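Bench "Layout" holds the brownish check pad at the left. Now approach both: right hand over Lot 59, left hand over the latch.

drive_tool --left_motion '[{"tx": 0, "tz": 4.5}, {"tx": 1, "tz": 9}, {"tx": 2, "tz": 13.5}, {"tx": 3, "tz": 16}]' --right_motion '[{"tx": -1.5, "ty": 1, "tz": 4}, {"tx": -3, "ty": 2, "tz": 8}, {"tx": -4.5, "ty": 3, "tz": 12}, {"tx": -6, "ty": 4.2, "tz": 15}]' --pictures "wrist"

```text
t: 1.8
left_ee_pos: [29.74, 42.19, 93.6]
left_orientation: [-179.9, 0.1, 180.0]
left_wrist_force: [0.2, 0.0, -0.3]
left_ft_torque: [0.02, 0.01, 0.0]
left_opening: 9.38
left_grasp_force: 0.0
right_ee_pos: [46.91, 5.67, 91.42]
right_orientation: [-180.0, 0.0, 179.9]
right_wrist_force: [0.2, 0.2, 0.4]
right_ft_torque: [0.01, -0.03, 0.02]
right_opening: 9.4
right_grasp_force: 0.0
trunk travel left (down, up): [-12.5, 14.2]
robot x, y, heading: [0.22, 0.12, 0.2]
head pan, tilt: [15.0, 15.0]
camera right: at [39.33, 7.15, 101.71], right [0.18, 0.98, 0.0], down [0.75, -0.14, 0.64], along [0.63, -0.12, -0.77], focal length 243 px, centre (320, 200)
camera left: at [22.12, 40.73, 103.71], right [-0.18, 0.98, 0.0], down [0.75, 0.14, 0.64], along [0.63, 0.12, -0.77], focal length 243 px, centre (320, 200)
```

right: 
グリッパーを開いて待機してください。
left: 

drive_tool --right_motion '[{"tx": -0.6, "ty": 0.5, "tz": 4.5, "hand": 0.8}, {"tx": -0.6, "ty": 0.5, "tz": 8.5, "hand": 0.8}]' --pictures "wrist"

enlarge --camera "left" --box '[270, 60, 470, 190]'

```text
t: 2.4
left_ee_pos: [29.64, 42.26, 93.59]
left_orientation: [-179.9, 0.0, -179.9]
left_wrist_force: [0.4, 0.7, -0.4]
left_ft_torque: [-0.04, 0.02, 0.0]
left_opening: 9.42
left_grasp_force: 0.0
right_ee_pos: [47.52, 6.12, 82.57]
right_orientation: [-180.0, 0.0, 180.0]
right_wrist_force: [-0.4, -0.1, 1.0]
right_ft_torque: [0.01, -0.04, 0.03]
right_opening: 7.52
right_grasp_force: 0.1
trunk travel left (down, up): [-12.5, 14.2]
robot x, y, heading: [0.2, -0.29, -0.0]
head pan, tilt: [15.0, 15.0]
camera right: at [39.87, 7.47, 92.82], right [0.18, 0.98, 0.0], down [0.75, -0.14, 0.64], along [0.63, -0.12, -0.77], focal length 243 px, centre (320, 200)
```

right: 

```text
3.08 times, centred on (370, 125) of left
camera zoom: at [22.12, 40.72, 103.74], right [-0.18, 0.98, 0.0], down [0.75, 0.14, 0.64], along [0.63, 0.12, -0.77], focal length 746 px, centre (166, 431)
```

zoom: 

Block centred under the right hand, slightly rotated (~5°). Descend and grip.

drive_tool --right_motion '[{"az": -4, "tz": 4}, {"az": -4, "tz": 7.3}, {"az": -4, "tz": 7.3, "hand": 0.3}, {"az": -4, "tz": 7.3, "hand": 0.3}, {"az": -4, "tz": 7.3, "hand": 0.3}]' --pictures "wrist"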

• _Selected excerpt_:

Inoltre la GS al n. 42 dichiara la volontà di dare l’aiuto alla società umana riconoscendo «tutto ciò che di buono si trova nel dinamismo sociale odierno: soprattutto l’evoluzione verso l’unità, il processo di una sana socializzazione e consociazione civile ed economica30». La Costituzione afferma ancora che la Chiesa «non è legata ad alcuna particolare forma di cultura umana o sistema politico, economico, o sociale» e grazie a questa sua universalità «può costruire un legame strettissimo tra le diverse comunità umane e nazioni31…». Tutto ciò permette alla Chiesa di dare aiuto e «promuovere tutte queste istituzioni» e «niente le sta più a cuore che di servire al bene di tutti, e di potersi liberamente sviluppare sotto qualsiasi regime che rispetti i diritti fondamentali della persona, della famiglia, e riconosca le esigenze del bene comune32». Il ruolo dei laici, secondo la Costituzione, consiste nell’impegnarsi, anche se non esclusivamente, alle attività temporali33. Sono proprio loro, che avendo «responsabilità attive dentro tutta la vita della Chiesa, non solo son tenuti a procurare l’animazione del mondo con lo spirito cristiano, ma sono chiamati anche ad essere testimoni di Cristo in mezzo a tutti, e cioè pure in mezzo alla società umana34».

• _Task to carry out_:
Provide the full wording of the selected excerpt, which begins "Inoltre la GS".

• _Exercise result_:
Inoltre la GS al n. 42 dichiara la volontà di dare l’aiuto alla società umana riconoscendo «tutto ciò che di buono si trova nel dinamismo sociale odierno: soprattutto l’evoluzione verso l’unità, il processo di una sana socializzazione e consociazione civile ed economica30». La Costituzione afferma ancora che la Chiesa «non è legata ad alcuna particolare forma di cultura umana o sistema politico, economico, o sociale» e grazie a questa sua universalità «può costruire un legame strettissimo tra le diverse comunità umane e nazioni31…». Tutto ciò permette alla Chiesa di dare aiuto e «promuovere tutte queste istituzioni» e «niente le sta più a cuore che di servire al bene di tutti, e di potersi liberamente sviluppare sotto qualsiasi regime che rispetti i diritti fondamentali della persona, della famiglia, e riconosca le esigenze del bene comune32». Il ruolo dei laici, secondo la Costituzione, consiste nell’impegnarsi, anche se non esclusivamente, alle attività temporali33. Sono proprio loro, che avendo «responsabilità attive dentro tutta la vita della Chiesa, non solo son tenuti a procurare l’animazione del mondo con lo spirito cristiano, ma sono chiamati anche ad essere testimoni di Cristo in mezzo a tutti, e cioè pure in mezzo alla società umana34».